Your contributor Edward Peak clearly considers that flying an aircraft from the ground using radio-controlled contact does not make the operator a pilot. The umbrella organisation for model flying in the UK is the British Model Flying Association. If Mr Peak would care to go to the BMFA website www.bmfa.org/ and look at the members’ handbook, he will read on page 14 the exacting requirements that fall to any model flyer. At 8.1, he will see that this sport is governed by the Air Navigation Order legal framework of the CAA, and that failure to comply can, and probably will, lead to prosecution. Further reading of pages 14 and 15 will enlighten him as to the size and type of aircraft which can be flown, and the restrictions placed upon their use, particularly Article 95(167) at the top of page 15. I don’t mind if he thinks that I am not piloting a model plane, but I think he might agree that a person operating a jet-propelled model with a 3m wingspan, and a speed over the ground well in excess of 80mph, might disagree with him.

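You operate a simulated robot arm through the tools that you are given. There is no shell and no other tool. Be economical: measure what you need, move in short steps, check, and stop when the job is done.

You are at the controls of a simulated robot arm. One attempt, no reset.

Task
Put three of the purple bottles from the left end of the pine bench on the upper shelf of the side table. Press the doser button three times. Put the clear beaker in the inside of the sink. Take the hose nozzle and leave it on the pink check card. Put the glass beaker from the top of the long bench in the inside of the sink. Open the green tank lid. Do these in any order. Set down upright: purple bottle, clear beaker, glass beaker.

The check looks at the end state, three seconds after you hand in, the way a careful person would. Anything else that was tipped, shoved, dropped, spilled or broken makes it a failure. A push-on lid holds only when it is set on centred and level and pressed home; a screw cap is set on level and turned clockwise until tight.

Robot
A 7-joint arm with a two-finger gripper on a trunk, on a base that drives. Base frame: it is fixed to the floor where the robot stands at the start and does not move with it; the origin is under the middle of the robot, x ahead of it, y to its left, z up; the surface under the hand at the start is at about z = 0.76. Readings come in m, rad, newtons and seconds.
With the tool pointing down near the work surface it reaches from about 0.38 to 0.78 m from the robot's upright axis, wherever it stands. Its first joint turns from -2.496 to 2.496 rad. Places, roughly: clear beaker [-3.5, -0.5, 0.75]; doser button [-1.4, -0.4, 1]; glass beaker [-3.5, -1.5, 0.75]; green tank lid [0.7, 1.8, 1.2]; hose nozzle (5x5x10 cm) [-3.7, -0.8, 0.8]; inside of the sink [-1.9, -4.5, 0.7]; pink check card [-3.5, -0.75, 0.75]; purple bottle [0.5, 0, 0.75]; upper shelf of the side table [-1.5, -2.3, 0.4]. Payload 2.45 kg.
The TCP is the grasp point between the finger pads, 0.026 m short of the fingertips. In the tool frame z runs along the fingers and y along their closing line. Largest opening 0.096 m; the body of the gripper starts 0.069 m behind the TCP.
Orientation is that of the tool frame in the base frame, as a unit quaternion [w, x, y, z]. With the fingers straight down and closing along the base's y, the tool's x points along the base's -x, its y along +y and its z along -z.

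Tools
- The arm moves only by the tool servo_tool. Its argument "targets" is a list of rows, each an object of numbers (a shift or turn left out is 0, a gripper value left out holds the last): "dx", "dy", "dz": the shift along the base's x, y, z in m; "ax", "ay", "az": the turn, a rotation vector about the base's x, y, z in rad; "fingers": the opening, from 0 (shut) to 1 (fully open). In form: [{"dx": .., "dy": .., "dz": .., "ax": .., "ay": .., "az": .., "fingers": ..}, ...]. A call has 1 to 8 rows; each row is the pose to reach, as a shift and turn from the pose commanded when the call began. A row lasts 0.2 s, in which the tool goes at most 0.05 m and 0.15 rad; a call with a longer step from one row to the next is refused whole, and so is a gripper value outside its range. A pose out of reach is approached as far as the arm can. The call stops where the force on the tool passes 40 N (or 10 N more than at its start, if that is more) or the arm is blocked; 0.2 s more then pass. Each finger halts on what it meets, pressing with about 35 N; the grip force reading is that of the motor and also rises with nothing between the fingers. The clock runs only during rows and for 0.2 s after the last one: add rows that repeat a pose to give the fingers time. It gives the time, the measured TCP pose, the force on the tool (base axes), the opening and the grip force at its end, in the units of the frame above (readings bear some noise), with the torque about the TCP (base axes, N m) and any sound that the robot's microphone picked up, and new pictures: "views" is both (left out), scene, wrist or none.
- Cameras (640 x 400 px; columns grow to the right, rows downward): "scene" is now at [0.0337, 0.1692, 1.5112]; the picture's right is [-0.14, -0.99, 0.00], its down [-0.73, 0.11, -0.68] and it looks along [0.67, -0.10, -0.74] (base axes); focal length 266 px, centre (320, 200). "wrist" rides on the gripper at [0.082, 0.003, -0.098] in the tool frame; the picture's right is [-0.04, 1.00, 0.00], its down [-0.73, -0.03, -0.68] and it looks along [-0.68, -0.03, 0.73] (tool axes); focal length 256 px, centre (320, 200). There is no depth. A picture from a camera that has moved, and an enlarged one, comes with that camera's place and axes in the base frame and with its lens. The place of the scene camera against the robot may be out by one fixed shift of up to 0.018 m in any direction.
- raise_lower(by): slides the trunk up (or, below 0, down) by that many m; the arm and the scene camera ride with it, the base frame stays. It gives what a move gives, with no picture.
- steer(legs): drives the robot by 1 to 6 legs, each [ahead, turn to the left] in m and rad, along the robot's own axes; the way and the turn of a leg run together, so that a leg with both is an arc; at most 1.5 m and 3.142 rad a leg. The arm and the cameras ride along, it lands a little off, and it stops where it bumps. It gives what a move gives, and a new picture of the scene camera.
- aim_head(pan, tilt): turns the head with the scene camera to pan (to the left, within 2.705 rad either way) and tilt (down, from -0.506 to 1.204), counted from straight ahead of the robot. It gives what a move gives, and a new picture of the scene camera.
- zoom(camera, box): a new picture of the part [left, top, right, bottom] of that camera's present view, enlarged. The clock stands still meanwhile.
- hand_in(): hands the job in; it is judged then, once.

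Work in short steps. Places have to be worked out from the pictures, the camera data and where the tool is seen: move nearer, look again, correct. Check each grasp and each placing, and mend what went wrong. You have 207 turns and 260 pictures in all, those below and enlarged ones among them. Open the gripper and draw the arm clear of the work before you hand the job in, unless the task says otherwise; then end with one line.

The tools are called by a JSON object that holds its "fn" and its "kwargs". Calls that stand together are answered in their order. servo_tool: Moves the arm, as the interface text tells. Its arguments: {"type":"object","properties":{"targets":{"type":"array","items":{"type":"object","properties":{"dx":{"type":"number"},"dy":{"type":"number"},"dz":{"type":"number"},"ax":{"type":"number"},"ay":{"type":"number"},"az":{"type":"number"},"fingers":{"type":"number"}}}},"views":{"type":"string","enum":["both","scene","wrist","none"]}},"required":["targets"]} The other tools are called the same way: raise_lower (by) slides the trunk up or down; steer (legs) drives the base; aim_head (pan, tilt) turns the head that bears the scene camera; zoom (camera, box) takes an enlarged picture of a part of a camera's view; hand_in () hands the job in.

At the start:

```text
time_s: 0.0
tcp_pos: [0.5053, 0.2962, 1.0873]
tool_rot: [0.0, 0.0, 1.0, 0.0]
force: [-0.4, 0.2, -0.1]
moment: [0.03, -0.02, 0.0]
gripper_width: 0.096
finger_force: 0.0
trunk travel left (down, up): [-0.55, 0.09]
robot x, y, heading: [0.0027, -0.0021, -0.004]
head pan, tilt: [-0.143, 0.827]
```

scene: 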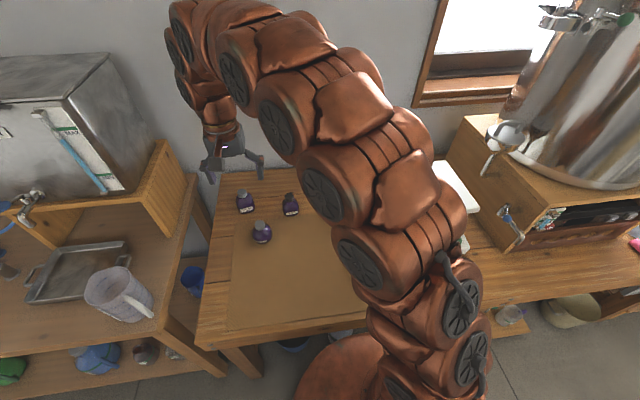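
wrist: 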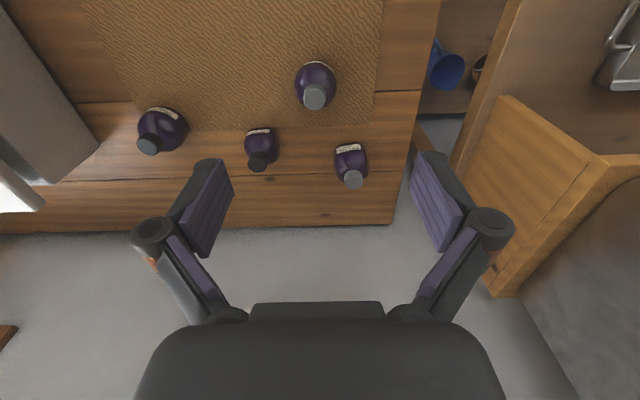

Unfortunately his experience of meeting an irresponsible (drone) quadcopter flyer tars us all with the same brush. There is some concern with regard to these individuals. The CAA may well decide that anyone purchasing one of these models may have to register first, and prove that they have received instruction from a qualified instructor before flying it solo. Many of us in the fixed-wing model brigade would welcome such a move.